**What needs to be done:** Print all of the data exactly.
=======
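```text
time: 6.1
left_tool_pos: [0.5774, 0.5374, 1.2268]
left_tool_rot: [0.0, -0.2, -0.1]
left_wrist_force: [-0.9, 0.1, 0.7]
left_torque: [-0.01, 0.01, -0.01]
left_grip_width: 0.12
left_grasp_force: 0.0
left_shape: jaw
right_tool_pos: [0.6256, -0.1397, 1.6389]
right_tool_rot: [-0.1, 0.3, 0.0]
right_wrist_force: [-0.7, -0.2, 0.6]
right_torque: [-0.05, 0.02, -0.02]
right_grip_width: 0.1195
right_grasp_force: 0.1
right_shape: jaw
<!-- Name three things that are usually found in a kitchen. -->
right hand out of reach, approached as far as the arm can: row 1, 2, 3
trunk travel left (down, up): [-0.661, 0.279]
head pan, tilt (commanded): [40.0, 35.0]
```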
=======
**Response:**
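```text
time: 6.1
left_tool_pos: [0.5774, 0.5374, 1.2268]
left_tool_rot: [0.0, -0.2, -0.1]
left_wrist_force: [-0.9, 0.1, 0.7]
left_torque: [-0.01, 0.01, -0.01]
left_grip_width: 0.12
left_grasp_force: 0.0
left_shape: jaw
right_tool_pos: [0.6256, -0.1397, 1.6389]
right_tool_rot: [-0.1, 0.3, 0.0]
right_wrist_force: [-0.7, -0.2, 0.6]
right_torque: [-0.05, 0.02, -0.02]
right_grip_width: 0.1195
right_grasp_force: 0.1
right_shape: jaw
<!-- Name three things that are usually found in a kitchen. -->
right hand out of reach, approached as far as the arm can: row 1, 2, 3
trunk travel left (down, up): [-0.661, 0.279]
head pan, tilt (commanded): [40.0, 35.0]
```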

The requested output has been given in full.